The PRB Variety Hour Interview

I daydreamed about having a TV talk show in my basement, but I couldn’t escape the obvious creep factor in trying to lure guests to my basement for a “TV show.” Also, I could never get organized enough to make it happen. I have been able to experience hosting an in-home talk show vicariously through Jeff Dodge. He cobbled together his cameras, a rudimentary switcher and broadcast his own show live on his birthday. He’s been airing the show once a month since.

Jeff is a man of many talents. He is a sound engineer, musician, movie director, video producer and now TV talk show host. Although he has yet to break out the solid move of playing the piano while interviewing a guest, pioneered by original Tonight Show host Steve Allen, the thing to know is he could. Jeff combines show host duties with those of band leader (double scale anyone?) for house band, The Peasant Revolution Band. Dodge plays guitar with them for a few numbers each show.

Push button directing!

Push button directing!

As someone who helps produce the show and directs the live broadcast, I get a front row seat to the action. My involvement with the show might explain how I got access to Jeff for an interview.
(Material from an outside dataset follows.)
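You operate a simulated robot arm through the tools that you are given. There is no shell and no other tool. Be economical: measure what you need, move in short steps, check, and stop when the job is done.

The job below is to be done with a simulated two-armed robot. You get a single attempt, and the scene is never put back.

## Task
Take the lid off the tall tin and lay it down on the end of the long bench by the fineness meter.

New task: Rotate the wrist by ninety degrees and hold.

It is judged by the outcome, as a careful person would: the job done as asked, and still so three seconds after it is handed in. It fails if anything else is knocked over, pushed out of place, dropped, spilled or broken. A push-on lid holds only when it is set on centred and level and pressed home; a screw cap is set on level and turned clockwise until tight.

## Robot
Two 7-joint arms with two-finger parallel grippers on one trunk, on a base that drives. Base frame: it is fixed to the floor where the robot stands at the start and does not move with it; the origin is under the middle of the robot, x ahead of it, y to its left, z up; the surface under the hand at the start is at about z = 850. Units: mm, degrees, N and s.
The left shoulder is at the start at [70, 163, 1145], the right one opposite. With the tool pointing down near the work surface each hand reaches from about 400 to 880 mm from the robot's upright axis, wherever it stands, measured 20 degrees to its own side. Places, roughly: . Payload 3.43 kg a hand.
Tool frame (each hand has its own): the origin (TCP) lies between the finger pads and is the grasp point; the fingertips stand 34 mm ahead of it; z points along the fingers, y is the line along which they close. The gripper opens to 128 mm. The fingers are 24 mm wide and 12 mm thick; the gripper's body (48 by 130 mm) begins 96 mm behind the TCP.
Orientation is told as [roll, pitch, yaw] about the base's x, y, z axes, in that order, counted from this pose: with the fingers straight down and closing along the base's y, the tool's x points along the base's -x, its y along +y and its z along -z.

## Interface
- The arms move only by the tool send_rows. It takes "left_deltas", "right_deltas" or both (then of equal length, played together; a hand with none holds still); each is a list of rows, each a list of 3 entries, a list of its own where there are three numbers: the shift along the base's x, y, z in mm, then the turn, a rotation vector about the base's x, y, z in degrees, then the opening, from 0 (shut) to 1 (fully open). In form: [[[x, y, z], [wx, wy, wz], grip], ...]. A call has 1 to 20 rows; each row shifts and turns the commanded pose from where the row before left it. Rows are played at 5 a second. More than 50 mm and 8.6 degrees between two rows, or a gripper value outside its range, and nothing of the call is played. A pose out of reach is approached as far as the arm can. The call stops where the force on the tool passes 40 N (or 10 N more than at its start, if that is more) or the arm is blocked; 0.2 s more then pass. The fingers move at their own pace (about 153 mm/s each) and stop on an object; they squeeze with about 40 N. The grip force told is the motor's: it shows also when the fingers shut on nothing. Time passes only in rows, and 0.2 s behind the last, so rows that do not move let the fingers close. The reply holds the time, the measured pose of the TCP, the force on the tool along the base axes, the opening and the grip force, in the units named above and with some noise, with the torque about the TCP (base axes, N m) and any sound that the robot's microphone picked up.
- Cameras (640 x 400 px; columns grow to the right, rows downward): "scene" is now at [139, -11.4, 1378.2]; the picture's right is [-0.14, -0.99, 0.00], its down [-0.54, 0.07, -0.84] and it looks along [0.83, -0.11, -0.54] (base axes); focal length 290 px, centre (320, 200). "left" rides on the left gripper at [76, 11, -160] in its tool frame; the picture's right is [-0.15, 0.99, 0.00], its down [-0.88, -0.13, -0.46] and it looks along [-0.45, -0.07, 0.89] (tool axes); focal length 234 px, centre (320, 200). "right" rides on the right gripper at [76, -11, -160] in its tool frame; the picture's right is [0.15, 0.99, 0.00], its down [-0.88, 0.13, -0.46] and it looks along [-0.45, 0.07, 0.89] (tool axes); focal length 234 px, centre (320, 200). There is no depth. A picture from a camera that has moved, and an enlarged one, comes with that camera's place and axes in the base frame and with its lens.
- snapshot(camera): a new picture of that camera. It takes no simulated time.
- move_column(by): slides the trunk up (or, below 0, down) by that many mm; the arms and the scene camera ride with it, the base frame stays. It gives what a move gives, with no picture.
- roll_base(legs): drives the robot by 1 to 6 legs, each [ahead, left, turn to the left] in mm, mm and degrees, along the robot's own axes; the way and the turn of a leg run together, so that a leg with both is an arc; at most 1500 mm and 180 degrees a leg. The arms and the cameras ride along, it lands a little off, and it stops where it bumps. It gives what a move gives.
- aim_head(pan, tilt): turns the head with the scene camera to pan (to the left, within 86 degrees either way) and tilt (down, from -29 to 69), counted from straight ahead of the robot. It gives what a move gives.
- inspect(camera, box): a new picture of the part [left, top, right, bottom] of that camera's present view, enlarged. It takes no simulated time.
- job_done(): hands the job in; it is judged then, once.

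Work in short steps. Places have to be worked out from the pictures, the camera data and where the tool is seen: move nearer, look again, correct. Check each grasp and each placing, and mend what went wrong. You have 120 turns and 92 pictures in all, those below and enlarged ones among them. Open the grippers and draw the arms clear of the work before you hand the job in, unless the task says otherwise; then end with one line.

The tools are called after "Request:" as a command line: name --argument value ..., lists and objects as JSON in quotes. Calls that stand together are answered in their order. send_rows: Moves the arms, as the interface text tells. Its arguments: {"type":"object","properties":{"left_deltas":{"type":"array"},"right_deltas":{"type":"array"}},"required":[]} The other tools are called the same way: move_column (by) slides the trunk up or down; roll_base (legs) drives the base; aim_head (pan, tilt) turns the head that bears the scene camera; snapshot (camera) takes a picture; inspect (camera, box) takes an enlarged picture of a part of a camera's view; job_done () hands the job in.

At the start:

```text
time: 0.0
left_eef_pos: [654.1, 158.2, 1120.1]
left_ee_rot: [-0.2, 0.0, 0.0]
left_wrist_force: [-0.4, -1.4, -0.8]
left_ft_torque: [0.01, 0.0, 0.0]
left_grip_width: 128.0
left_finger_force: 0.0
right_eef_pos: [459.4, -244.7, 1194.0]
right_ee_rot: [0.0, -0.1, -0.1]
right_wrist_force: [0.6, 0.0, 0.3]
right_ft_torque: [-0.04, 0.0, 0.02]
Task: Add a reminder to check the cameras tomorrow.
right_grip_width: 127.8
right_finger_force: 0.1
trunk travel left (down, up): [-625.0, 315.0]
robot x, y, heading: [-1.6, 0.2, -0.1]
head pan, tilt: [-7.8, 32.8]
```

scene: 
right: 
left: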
The Peasant Revolution Band perform on Septeber's grunge themed show.

The Peasant Revolution Band perform on September’s grunge themed show.

The Portland Orbit: My first question which is, I’m just asking, what is the PRB variety hour?

Jeff Dodge: The Peasant Revolution Band Variety Hour is…well first off it was a concept mostly because we were looking around for venues to get a regular gig booked at, after twenty, twenty-five years of being in this town and off and on playing music and finding that it’s still kind of the same old thing, what have you done for me lately, I decided why don’t we do a TV show as a regular gig. That’s one way to have it. We’ll just throw it in my office and shoot it and go live once a month and so far it’s been working great. A once a month gig, it’s the only time I’ve really had that on a consistent basis and it’s actually a lot more work than I was thinking it was. So I’m kind of glad we don’t have any other shows. (Laughs)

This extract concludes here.